Per questo è sconcertante la decisione italiana di pensare di risolvere i propri problemi economici (almeno in parte) con un’alleanza con la Cina proprio mentre essa ha in corso una polemica fondamentale per l’ordine geo-politico mondiale con gli Stati Uniti certo sul commercio estero, ma in verità sui temi della proprietà intellettuale e sul sistematico saccheggio tecnologico che la Cina opera nei confronti degli Usa. l’Italia rischia così di isolarsi tanto dall’Unione Europea quanto dagli Usa. E la gravità di questa posizione è che essa si sviluppa abbandonando ogni sana polemica che invece con l’Europa ordoliberista occorre condurre.

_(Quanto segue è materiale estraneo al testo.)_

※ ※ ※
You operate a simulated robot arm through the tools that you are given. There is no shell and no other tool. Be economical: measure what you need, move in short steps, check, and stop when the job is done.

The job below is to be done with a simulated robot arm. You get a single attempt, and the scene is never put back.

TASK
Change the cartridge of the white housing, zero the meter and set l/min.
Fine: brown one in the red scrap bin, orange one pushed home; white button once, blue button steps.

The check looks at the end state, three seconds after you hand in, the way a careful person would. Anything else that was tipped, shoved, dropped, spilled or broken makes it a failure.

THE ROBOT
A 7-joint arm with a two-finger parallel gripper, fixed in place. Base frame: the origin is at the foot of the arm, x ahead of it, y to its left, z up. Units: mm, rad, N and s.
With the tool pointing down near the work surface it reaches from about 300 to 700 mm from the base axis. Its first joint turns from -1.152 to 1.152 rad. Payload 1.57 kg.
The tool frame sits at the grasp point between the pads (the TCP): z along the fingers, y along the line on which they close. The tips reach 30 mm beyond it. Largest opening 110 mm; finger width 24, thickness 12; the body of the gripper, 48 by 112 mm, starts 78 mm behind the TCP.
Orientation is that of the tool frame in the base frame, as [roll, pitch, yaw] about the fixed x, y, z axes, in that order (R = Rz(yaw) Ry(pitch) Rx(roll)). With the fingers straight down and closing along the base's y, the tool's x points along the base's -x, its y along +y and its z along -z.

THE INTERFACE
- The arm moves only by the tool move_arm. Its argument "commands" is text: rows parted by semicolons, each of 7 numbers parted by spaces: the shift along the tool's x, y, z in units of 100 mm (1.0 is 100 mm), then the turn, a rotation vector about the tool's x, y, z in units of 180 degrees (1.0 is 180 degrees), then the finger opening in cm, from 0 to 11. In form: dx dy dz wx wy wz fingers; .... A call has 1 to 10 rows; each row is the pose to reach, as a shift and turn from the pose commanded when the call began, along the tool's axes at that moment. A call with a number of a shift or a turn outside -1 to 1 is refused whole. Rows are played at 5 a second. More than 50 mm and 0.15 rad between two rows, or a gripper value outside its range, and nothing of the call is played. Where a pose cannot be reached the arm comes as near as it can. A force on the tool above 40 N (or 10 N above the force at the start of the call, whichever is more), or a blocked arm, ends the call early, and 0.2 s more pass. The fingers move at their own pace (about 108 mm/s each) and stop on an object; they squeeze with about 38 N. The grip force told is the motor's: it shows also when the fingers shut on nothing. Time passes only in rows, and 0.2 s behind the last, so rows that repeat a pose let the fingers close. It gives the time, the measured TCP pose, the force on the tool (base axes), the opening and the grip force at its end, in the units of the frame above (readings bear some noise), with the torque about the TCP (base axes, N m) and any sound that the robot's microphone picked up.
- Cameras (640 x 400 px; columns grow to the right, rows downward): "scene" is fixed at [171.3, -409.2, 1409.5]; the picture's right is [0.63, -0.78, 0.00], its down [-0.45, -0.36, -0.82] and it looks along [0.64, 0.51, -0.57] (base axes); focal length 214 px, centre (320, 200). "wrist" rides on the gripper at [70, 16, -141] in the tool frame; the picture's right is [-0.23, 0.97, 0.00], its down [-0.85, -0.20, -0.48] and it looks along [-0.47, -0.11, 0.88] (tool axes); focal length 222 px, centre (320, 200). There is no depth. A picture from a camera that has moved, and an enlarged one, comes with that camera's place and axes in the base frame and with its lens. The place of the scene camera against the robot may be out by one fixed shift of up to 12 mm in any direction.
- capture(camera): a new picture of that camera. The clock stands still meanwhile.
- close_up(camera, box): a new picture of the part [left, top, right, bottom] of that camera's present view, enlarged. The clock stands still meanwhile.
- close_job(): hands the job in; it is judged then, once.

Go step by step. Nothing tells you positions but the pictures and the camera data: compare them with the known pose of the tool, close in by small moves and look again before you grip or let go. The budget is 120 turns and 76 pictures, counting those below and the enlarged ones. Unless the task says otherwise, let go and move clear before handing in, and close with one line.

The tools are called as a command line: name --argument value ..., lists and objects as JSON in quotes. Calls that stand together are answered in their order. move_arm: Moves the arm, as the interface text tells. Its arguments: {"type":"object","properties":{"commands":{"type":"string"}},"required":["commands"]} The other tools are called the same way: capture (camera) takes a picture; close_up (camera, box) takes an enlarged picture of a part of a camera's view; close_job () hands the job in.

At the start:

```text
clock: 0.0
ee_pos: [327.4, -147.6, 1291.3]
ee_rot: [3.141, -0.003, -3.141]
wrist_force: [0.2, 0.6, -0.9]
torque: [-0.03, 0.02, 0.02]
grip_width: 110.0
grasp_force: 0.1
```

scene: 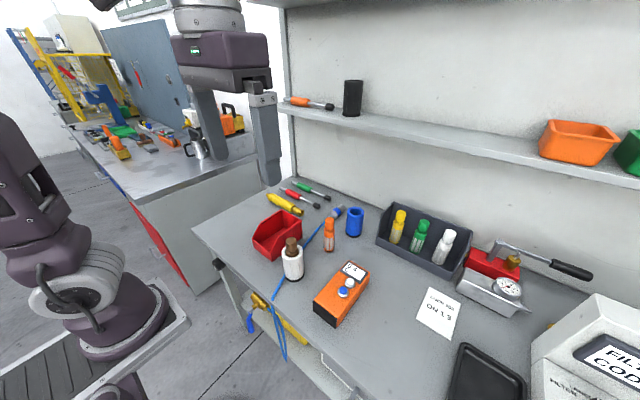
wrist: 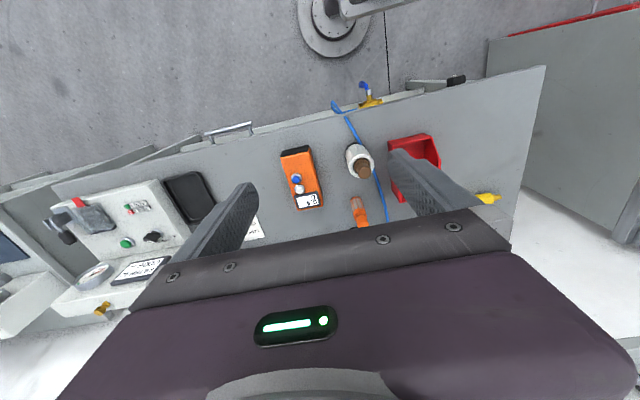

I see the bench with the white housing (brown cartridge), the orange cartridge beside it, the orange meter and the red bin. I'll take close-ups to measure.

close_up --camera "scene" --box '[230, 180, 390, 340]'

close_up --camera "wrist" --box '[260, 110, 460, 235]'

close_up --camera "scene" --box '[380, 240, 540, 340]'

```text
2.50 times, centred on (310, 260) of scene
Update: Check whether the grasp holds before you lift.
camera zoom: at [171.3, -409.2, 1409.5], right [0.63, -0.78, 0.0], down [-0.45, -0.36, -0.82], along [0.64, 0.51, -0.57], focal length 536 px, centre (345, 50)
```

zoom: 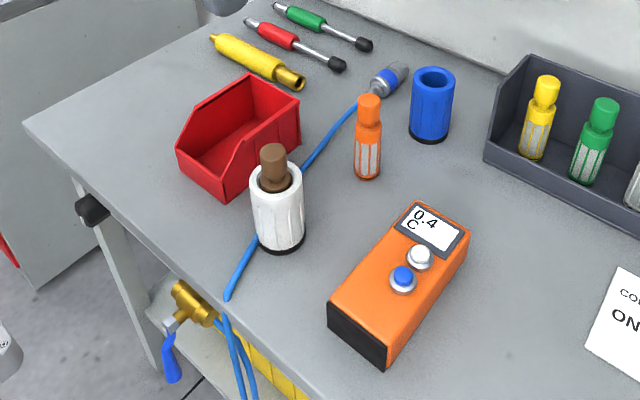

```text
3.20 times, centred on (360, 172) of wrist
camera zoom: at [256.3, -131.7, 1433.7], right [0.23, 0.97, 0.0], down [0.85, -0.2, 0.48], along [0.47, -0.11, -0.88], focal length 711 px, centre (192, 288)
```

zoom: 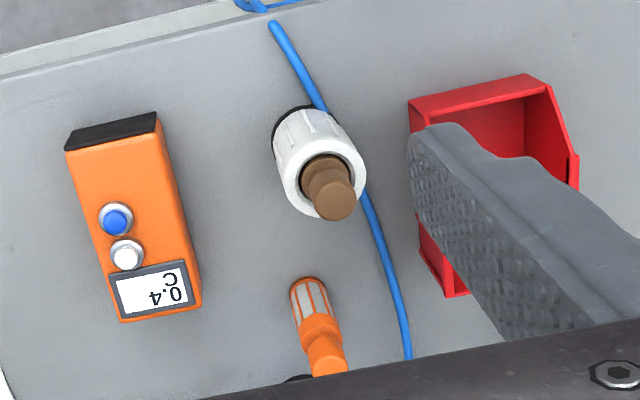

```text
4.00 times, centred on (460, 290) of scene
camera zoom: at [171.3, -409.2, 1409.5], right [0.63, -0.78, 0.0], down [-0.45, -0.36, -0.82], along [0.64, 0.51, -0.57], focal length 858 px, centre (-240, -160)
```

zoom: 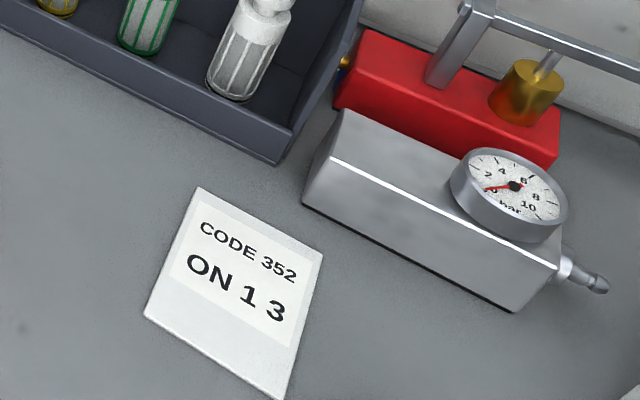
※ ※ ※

Lo ricordava addirittura il Financial Times di ieri, 8 marzo 2019, con l’occhiello di un titolo a pagina 8 molto ragionevole e saggio: “Italy and others should recognize Belt and Road’s geopolitical goals”. E così concludeva: “The EU has the money and the power to be an equal partner in shaping a pan Eurasian economy. But for that, it must be as eager to invest as Beijing, and just as focused on its political goals”. In questa prospettiva le iniziative del già citato sottosegretario Michele Geraci sono oltremodo rischiose e riprovevoli e hanno un peso geopolitico enormemente sottovalutato da tutto il Governo.

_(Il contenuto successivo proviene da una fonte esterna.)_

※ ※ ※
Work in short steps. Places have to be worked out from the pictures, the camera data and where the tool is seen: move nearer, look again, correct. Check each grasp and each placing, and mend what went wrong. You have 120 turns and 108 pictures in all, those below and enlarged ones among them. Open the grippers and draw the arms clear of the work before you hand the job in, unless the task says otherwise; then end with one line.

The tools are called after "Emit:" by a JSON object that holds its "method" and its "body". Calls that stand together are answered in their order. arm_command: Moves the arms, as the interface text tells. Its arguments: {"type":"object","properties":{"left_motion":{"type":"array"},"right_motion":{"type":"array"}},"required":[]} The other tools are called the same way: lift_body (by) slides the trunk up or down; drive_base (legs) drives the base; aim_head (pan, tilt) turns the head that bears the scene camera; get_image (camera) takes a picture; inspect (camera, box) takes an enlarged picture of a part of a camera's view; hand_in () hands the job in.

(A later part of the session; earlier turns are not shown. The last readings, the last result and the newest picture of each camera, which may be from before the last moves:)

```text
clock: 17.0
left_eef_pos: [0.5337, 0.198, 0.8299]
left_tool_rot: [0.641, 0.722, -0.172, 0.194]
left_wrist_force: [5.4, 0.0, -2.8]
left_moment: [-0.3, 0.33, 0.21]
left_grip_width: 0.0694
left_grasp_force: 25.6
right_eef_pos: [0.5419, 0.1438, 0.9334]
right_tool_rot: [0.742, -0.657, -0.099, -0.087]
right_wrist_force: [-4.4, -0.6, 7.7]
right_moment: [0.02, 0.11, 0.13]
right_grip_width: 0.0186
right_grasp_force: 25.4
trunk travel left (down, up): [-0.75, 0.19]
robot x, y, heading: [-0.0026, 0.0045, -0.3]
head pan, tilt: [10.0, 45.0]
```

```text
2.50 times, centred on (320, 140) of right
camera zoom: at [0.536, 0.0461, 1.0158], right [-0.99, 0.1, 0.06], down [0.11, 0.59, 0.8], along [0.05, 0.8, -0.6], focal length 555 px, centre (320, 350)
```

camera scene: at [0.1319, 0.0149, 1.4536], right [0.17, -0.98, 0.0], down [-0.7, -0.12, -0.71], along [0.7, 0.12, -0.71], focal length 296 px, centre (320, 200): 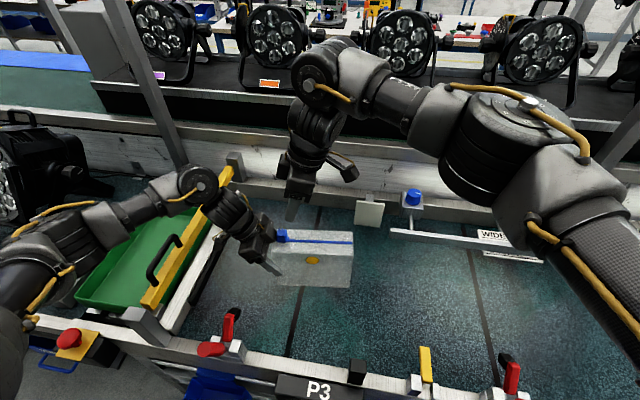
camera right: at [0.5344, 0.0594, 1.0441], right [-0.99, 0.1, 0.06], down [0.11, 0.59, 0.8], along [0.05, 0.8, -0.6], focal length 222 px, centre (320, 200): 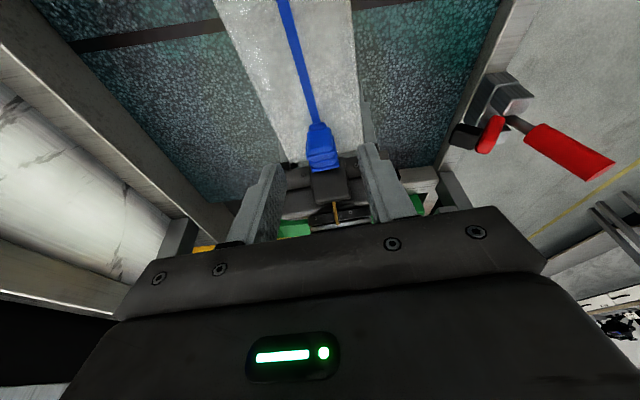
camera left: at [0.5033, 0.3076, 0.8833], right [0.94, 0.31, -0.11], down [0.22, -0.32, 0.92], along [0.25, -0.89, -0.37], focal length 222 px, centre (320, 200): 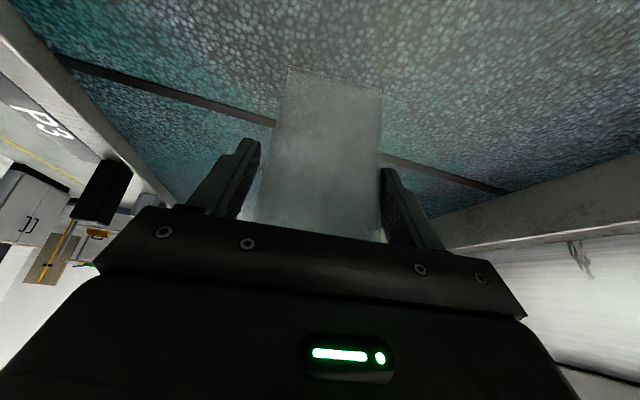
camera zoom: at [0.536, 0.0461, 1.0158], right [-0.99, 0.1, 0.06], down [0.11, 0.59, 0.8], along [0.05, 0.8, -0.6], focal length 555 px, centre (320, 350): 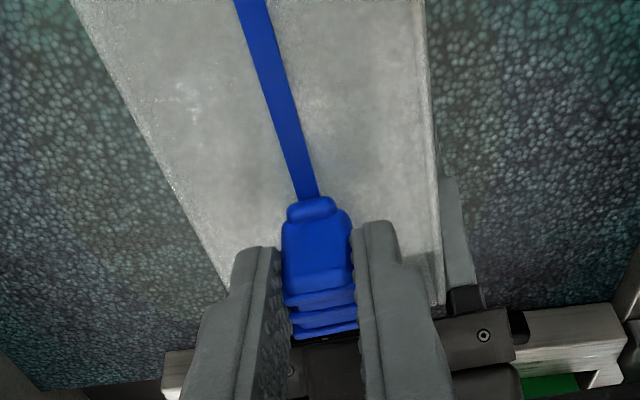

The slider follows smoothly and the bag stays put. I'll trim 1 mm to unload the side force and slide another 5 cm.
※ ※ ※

Giancarlo Giorgetti è appena tornato dagli Usa e, oltre alla stima e all’amicizia americana di tutte le parti politiche e del Presidente verso la nazione italiana e questo Governo, deve aver portato con sé la preoccupazione che questo patrimonio venga intaccato. Ma la sua visita non ha avuto l’eco che si meritava e mi sorge il dubbio che tutto il grande can can sulla Tav non sia altro che una cortina fumogena per distrarre l’attenzione dei più da questo rischio fatale che corre non tanto il Governo attuale, ma l’Italia intera. Sospetto che diventa induzione ragionevole sol se si pensa al fatto che tra i baroni caciquisti della cosiddetta opposizione dell’arcipelago Pd vi sono decennali rappresentanti degli interessi cinesi in Europa e in Africa che tutto criticano del Governo salvo che questa folle iniziativa che corre sulla Via della Seta.